# COLLECTED MATERIAL start

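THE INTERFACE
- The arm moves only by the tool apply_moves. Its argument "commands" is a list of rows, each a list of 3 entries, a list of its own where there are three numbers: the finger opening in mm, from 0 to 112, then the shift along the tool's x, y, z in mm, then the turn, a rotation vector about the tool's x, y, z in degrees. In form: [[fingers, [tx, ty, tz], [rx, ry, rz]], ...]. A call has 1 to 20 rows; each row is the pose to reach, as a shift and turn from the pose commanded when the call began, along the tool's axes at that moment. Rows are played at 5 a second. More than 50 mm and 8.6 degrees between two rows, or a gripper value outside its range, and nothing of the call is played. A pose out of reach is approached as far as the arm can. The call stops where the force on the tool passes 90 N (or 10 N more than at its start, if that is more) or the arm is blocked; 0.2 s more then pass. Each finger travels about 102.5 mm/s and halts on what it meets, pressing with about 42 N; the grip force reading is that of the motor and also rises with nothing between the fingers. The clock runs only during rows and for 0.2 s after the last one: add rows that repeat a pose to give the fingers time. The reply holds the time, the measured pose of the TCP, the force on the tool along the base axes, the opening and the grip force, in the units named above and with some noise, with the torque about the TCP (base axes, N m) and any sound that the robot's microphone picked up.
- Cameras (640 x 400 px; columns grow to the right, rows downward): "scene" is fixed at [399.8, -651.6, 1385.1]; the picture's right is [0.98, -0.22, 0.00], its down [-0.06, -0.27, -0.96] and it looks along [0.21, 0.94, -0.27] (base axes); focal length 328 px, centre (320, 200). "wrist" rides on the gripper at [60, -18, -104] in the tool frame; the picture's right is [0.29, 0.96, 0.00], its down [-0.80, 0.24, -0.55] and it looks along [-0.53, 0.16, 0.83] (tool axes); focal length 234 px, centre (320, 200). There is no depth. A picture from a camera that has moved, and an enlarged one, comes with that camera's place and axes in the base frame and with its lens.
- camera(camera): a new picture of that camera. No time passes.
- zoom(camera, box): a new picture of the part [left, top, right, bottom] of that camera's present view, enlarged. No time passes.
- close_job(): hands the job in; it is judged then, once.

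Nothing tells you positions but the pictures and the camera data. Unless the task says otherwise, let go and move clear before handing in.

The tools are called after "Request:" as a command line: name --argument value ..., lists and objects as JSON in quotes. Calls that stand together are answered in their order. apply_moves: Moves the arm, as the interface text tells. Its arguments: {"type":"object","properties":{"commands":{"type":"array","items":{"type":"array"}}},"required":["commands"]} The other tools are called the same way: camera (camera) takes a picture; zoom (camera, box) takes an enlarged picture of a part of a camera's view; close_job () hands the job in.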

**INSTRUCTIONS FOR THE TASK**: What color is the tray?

# COLLECTED MATERIAL end

Work out how many lines of the listing above include "hands". Answer with the number and nothing more.

2